I love that Jake refers to Lainey as “my best friend.” At 44, I am just starting to learn to date again and considering it's been 15 years since I last had to date at all, I feel like Moonwatcher freaking out and throwing his bone at the Monolith. Everything feels new and vaguely terrifying. People use technology in all sorts of ways to search for love, and the last time I was single, I didn't even own a cell phone. Now if you're looking to meet someone, you have to put technology to work for you with apps and Snapchats and your Twitter feed, and you try to treat the Internet like a gigantic catalog where you're ordering up the person you want to be with. When you do that, you open yourself up to all sorts of things, and not all of them are good things to be involved in.

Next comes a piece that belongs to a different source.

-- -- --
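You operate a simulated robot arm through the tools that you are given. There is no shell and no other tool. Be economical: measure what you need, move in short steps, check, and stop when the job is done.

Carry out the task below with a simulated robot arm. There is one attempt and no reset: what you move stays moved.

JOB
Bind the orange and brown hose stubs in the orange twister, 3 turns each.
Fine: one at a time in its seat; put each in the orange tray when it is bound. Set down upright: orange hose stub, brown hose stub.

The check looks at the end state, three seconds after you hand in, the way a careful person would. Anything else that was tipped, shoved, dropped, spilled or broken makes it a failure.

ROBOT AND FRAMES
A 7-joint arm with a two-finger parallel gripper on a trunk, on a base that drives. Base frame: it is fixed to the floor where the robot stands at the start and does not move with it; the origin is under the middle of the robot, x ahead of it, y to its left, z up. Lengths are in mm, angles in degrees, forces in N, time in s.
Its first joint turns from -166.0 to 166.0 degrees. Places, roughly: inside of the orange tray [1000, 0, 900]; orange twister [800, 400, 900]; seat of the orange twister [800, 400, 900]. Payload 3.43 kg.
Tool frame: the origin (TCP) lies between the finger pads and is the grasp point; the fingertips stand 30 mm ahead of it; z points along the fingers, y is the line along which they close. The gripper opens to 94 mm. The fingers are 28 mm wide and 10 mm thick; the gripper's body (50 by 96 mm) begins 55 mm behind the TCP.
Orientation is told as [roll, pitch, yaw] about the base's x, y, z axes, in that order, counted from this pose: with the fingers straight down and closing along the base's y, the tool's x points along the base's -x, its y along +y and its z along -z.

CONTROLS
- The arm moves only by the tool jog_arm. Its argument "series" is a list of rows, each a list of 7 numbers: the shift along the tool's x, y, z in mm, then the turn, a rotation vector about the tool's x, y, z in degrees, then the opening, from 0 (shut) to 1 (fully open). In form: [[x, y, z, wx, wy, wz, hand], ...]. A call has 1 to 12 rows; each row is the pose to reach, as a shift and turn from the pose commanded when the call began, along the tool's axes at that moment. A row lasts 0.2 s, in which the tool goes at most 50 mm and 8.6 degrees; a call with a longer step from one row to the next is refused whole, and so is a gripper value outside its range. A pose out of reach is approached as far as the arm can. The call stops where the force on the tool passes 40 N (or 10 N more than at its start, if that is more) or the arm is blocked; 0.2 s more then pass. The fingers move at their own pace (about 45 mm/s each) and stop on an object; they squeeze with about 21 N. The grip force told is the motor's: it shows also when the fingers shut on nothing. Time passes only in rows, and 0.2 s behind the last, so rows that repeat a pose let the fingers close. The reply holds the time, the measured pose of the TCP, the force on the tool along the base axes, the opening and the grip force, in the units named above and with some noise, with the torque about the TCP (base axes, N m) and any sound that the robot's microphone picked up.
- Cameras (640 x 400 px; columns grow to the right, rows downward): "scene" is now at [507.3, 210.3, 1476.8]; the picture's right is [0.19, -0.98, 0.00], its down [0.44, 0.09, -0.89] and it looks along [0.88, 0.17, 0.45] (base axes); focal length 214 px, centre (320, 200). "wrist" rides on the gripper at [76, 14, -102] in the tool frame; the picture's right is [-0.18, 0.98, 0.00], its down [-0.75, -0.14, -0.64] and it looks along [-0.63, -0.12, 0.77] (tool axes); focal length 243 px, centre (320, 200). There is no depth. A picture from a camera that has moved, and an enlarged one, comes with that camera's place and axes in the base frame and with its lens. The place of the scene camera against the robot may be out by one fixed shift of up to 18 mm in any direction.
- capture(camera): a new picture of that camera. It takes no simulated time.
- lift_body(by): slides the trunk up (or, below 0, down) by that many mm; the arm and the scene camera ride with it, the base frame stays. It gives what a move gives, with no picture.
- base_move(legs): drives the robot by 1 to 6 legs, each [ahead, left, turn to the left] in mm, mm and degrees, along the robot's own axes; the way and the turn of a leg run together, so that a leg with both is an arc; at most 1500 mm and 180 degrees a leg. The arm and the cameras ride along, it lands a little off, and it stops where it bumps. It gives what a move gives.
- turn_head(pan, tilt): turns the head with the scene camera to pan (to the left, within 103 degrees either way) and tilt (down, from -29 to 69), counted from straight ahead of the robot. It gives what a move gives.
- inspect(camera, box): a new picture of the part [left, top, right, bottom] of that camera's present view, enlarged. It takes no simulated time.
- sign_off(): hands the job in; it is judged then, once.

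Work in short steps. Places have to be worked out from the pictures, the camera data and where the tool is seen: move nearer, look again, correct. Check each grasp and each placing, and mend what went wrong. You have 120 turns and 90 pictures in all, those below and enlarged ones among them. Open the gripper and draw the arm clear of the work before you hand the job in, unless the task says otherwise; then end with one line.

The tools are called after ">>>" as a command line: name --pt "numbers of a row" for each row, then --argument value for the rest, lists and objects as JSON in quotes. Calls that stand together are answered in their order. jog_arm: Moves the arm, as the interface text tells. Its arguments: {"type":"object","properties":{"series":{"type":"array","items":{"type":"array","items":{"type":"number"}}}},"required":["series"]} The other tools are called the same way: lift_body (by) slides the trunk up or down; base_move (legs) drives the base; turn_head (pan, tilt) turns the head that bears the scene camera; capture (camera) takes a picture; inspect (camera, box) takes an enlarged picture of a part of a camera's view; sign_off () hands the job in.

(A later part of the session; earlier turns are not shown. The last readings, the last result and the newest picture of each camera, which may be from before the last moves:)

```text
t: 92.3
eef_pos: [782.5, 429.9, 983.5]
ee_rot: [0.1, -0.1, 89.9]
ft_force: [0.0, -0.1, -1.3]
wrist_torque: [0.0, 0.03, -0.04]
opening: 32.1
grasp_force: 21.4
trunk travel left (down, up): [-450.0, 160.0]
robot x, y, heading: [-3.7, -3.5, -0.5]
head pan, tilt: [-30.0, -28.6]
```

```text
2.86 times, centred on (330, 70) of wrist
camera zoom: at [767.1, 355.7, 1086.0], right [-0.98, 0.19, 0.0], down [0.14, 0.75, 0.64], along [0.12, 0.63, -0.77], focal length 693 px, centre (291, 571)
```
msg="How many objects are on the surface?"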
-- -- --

These days, there is a person in my life who just plain makes me happy. It's far more important to me that I call her my friend or even my best friend than any other label that might define the relationship we have, because I can talk to her about anything and because her happiness is important to me, just as my happiness appears to be important to her.

That's love enough for me, and it helps me clarify what I need and want. I am desperate to stop making old mistakes over and over and over, and that's exactly what Jake and Lainey are looking for, even if they're not quite in sync about what new mistakes they could make. Life rarely lines up the way we want it to, and Headland perfectly captures the way it feels every time life throws us a new curveball. The language is frank and direct, and Headland's got a very strong hand as a director thanks to all the hard work that Headland put in as a writer first. She's more confident as a filmmaker now than when she made “Bachelorette,” and I hope this is just one of many, many Leslye Headland films we're going to get to see.

“Sleeping With Other People” made its premiere this week at the Sundance Film Festival.